“Rowing a race is an art, not a frantic scramble.”
I think that’s a fair metaphor for annual returns.
Frantically scrambling together a year-end narrative on why the market got back to “flat” is disingenuous, at best. Beating your competition (or market beta) requires rowing a precise race.
Back to the Global Macro Grind…
Sure, it took both Sales/Earnings Slowing (-3-4% in Q3 to-date) and both Europe/China easing last week to keep US and European stocks from going down, but that’s not all that happened.
On a week-over-week basis, with Draghi Devaluing the Euro -2.9% (vs. USD) here’s what happened in Global Macro markets:
- US Dollar Index ripped at +2.6% weekly gain, taking it to +7.5% YTD and +13.1% year-over-year
- Canadian Dollars deflated another -1.9% week-over-week to -11.7% YTD and -14.7% year-over-year
- Commodities (CRB Index) got tagged for a -2.9% #deflation on the week, -15.8% YTD, and -28.9% year-over-year
- Oil (WTIC) deflated another -6.3% week-over-week, crashing -24.8% YTD, and -44.1% year-over-year
- Copper deflated -2.3% on the week, taking it to -17.0% YTD, and still in crash mode -22.5% year-over-year
Oh, right. If you put it in those terms, it wasn’t a great week.
The Russian Ruble and Norwegian Kroner dropped another -1.7% and -3.3% last week and are still in crash mode -33.1% and -21.6% year-over-year, respectively.
But, bro – the Dow Bro – it ripped +2.5% on the week to -1.0% for 2015. #Sweet
In other news:
- US Energy Stocks (XLE) didn’t like the Up Dollar news and deflated another -1.4% on the week
- MLP (Alerian Index) Energy stocks got pounded for another -6.1% weekly decline
- Emerging Market Stocks (MSCI Index) deflated -0.8% on the Down Euro #StrongDollar news
- Latin American Stocks (MSCI) deflated -0.9% week-over-week on the same
- Russian Stocks (RTSI Index) deflated -0.9% week-over-week
Man, what a bummer.
My narrative isn’t the manic one that went from saying this was a “global bottom” in demand led by “reflation” signals that lasted 3 weeks, when it was actually the #Deflation Risk that has been crushing consensus for a year now that ruled the week.
Sure, US Equity Beta loved not going down on that – but it was really only the big liquid Tech Stuff that dominated:
- US Tech Stocks (XLK) were +4.4% on the week vs.

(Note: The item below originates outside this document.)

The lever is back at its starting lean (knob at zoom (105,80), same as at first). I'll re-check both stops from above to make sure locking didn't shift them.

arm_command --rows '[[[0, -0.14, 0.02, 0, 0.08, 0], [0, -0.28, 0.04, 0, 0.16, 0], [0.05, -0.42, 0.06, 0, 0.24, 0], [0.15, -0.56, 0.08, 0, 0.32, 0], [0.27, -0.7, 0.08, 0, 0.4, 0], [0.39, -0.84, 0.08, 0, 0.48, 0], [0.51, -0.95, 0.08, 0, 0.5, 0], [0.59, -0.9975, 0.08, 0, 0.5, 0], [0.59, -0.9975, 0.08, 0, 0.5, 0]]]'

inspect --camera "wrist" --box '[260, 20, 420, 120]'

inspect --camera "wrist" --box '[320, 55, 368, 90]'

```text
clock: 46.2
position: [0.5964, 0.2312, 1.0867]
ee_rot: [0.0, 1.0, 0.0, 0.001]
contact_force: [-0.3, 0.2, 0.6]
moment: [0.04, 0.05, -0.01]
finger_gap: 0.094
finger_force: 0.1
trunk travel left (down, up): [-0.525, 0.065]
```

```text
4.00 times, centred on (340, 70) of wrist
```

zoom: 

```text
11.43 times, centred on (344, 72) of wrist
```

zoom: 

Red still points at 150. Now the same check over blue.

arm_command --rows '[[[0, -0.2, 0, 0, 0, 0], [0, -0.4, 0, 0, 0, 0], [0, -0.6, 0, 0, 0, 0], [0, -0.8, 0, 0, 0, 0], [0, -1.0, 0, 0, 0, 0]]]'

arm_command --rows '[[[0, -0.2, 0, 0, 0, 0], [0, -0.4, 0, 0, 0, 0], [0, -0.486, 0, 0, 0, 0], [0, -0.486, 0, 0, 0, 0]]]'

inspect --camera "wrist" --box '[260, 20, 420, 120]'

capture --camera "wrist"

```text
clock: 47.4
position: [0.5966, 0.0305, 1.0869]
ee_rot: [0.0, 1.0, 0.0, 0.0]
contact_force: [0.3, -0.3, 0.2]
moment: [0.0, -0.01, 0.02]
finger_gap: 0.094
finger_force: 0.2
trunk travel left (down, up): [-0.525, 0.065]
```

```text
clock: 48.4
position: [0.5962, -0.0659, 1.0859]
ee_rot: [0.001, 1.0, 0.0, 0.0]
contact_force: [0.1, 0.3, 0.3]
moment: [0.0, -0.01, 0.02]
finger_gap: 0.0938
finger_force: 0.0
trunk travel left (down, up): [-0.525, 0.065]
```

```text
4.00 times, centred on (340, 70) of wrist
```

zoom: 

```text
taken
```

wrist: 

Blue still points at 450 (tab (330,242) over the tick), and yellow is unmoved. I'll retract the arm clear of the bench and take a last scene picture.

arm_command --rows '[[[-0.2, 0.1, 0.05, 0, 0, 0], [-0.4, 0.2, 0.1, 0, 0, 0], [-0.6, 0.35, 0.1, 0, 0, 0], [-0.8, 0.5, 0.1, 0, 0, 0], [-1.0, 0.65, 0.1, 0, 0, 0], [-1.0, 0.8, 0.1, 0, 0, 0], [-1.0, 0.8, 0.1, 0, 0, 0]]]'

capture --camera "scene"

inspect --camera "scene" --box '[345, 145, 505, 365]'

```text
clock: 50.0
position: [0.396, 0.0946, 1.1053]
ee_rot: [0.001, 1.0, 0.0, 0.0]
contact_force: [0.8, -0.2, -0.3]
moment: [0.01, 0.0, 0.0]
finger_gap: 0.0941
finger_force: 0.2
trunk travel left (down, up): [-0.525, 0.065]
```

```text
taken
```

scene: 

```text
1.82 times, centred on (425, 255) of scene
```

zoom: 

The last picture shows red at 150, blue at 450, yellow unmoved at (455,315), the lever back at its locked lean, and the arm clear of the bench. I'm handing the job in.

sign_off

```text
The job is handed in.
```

Healthcare Stocks (XLV) DOWN -0.6%
- Large Cap (as a US Equity Style Factor) was +2.1% on the week vs. Small Cap only +0.5%
*note: that’s what happens when Amazon, Google, and Microsoft all beat, on the same day!
Inasmuch as the market was “flat” in 1987, these Tech titans of the 2015 US stock market #bubble are up “in size” here in October.
But can they do that every day?
Moreover, can the Fed remain Dovish on every week that both the Europeans and Chinese opt for more easing?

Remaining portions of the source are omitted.